--- begin ---

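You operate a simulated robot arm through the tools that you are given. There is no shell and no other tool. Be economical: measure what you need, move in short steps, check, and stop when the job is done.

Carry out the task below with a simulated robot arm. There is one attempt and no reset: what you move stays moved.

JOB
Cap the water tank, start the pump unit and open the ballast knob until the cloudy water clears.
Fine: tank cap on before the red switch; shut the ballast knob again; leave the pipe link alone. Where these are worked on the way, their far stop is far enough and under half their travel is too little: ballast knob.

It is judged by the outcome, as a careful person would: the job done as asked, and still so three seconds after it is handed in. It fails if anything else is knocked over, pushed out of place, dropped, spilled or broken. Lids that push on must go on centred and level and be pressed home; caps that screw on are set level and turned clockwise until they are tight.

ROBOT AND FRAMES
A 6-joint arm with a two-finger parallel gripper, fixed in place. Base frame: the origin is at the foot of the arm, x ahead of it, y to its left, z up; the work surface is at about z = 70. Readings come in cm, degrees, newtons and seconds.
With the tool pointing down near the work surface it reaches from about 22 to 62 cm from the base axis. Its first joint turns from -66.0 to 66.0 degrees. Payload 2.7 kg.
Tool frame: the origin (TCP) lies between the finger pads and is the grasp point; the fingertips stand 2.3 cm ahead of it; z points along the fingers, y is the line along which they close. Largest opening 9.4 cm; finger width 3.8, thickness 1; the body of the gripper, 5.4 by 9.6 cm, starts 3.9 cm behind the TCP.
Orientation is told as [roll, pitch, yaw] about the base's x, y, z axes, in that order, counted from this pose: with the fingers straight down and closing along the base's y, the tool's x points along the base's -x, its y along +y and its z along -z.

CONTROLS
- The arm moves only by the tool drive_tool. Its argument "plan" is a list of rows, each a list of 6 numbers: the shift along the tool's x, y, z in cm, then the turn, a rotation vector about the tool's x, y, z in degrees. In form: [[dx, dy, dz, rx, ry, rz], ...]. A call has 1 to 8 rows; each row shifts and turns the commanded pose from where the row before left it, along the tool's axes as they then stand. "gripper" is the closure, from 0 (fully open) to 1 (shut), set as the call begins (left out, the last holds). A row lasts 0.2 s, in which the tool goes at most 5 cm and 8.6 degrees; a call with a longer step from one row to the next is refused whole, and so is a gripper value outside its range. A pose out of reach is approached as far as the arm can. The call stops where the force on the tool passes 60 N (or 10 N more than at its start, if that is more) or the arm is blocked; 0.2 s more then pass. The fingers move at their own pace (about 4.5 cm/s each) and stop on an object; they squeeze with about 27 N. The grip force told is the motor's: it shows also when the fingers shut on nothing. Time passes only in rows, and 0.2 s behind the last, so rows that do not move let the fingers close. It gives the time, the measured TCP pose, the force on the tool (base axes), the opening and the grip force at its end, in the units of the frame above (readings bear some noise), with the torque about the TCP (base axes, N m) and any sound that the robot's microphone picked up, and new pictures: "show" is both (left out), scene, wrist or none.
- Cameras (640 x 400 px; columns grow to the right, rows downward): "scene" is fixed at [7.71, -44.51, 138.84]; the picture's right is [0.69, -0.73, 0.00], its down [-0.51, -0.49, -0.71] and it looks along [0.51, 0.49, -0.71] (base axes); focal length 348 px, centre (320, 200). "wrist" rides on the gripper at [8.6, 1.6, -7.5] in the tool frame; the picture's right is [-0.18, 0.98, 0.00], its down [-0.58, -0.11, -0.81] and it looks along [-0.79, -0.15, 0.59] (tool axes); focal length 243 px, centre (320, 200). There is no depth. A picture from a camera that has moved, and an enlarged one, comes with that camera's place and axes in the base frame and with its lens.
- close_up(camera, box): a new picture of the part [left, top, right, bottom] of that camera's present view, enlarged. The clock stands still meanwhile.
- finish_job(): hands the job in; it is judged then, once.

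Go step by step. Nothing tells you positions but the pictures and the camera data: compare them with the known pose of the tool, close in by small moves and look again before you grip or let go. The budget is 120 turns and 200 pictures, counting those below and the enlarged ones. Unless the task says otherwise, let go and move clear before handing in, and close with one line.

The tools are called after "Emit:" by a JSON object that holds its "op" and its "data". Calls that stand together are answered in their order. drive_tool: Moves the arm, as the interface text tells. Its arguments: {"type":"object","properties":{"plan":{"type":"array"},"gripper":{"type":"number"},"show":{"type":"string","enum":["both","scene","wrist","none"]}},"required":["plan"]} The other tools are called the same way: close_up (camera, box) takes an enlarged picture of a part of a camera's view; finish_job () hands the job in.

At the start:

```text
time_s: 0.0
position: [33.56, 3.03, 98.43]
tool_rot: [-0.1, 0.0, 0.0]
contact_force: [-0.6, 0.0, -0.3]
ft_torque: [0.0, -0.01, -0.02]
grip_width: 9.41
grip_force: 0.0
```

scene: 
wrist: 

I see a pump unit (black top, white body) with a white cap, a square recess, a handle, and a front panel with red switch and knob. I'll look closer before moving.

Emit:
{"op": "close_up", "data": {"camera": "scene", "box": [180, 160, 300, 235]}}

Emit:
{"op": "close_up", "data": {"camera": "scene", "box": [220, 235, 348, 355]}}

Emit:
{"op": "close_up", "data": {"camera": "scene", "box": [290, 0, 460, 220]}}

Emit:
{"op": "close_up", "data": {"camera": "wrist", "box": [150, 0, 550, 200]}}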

--- end ---

_WHAT TO WORK ON:_ Return the lines above exactly, keeping every word.

_REPLY:_
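You operate a simulated robot arm through the tools that you are given. There is no shell and no other tool. Be economical: measure what you need, move in short steps, check, and stop when the job is done.

Carry out the task below with a simulated robot arm. There is one attempt and no reset: what you move stays moved.

JOB
Cap the water tank, start the pump unit and open the ballast knob until the cloudy water clears.
Fine: tank cap on before the red switch; shut the ballast knob again; leave the pipe link alone. Where these are worked on the way, their far stop is far enough and under half their travel is too little: ballast knob.

It is judged by the outcome, as a careful person would: the job done as asked, and still so three seconds after it is handed in. It fails if anything else is knocked over, pushed out of place, dropped, spilled or broken. Lids that push on must go on centred and level and be pressed home; caps that screw on are set level and turned clockwise until they are tight.

ROBOT AND FRAMES
A 6-joint arm with a two-finger parallel gripper, fixed in place. Base frame: the origin is at the foot of the arm, x ahead of it, y to its left, z up; the work surface is at about z = 70. Readings come in cm, degrees, newtons and seconds.
With the tool pointing down near the work surface it reaches from about 22 to 62 cm from the base axis. Its first joint turns from -66.0 to 66.0 degrees. Payload 2.7 kg.
Tool frame: the origin (TCP) lies between the finger pads and is the grasp point; the fingertips stand 2.3 cm ahead of it; z points along the fingers, y is the line along which they close. Largest opening 9.4 cm; finger width 3.8, thickness 1; the body of the gripper, 5.4 by 9.6 cm, starts 3.9 cm behind the TCP.
Orientation is told as [roll, pitch, yaw] about the base's x, y, z axes, in that order, counted from this pose: with the fingers straight down and closing along the base's y, the tool's x points along the base's -x, its y along +y and its z along -z.

CONTROLS
- The arm moves only by the tool drive_tool. Its argument "plan" is a list of rows, each a list of 6 numbers: the shift along the tool's x, y, z in cm, then the turn, a rotation vector about the tool's x, y, z in degrees. In form: [[dx, dy, dz, rx, ry, rz], ...]. A call has 1 to 8 rows; each row shifts and turns the commanded pose from where the row before left it, along the tool's axes as they then stand. "gripper" is the closure, from 0 (fully open) to 1 (shut), set as the call begins (left out, the last holds). A row lasts 0.2 s, in which the tool goes at most 5 cm and 8.6 degrees; a call with a longer step from one row to the next is refused whole, and so is a gripper value outside its range. A pose out of reach is approached as far as the arm can. The call stops where the force on the tool passes 60 N (or 10 N more than at its start, if that is more) or the arm is blocked; 0.2 s more then pass. The fingers move at their own pace (about 4.5 cm/s each) and stop on an object; they squeeze with about 27 N. The grip force told is the motor's: it shows also when the fingers shut on nothing. Time passes only in rows, and 0.2 s behind the last, so rows that do not move let the fingers close. It gives the time, the measured TCP pose, the force on the tool (base axes), the opening and the grip force at its end, in the units of the frame above (readings bear some noise), with the torque about the TCP (base axes, N m) and any sound that the robot's microphone picked up, and new pictures: "show" is both (left out), scene, wrist or none.
- Cameras (640 x 400 px; columns grow to the right, rows downward): "scene" is fixed at [7.71, -44.51, 138.84]; the picture's right is [0.69, -0.73, 0.00], its down [-0.51, -0.49, -0.71] and it looks along [0.51, 0.49, -0.71] (base axes); focal length 348 px, centre (320, 200). "wrist" rides on the gripper at [8.6, 1.6, -7.5] in the tool frame; the picture's right is [-0.18, 0.98, 0.00], its down [-0.58, -0.11, -0.81] and it looks along [-0.79, -0.15, 0.59] (tool axes); focal length 243 px, centre (320, 200). There is no depth. A picture from a camera that has moved, and an enlarged one, comes with that camera's place and axes in the base frame and with its lens.
- close_up(camera, box): a new picture of the part [left, top, right, bottom] of that camera's present view, enlarged. The clock stands still meanwhile.
- finish_job(): hands the job in; it is judged then, once.

Go step by step. Nothing tells you positions but the pictures and the camera data: compare them with the known pose of the tool, close in by small moves and look again before you grip or let go. The budget is 120 turns and 200 pictures, counting those below and the enlarged ones. Unless the task says otherwise, let go and move clear before handing in, and close with one line.

The tools are called after "Emit:" by a JSON object that holds its "op" and its "data". Calls that stand together are answered in their order. drive_tool: Moves the arm, as the interface text tells. Its arguments: {"type":"object","properties":{"plan":{"type":"array"},"gripper":{"type":"number"},"show":{"type":"string","enum":["both","scene","wrist","none"]}},"required":["plan"]} The other tools are called the same way: close_up (camera, box) takes an enlarged picture of a part of a camera's view; finish_job () hands the job in.

At the start:

```text
time_s: 0.0
position: [33.56, 3.03, 98.43]
tool_rot: [-0.1, 0.0, 0.0]
contact_force: [-0.6, 0.0, -0.3]
ft_torque: [0.0, -0.01, -0.02]
grip_width: 9.41
grip_force: 0.0
```

scene: 
wrist: 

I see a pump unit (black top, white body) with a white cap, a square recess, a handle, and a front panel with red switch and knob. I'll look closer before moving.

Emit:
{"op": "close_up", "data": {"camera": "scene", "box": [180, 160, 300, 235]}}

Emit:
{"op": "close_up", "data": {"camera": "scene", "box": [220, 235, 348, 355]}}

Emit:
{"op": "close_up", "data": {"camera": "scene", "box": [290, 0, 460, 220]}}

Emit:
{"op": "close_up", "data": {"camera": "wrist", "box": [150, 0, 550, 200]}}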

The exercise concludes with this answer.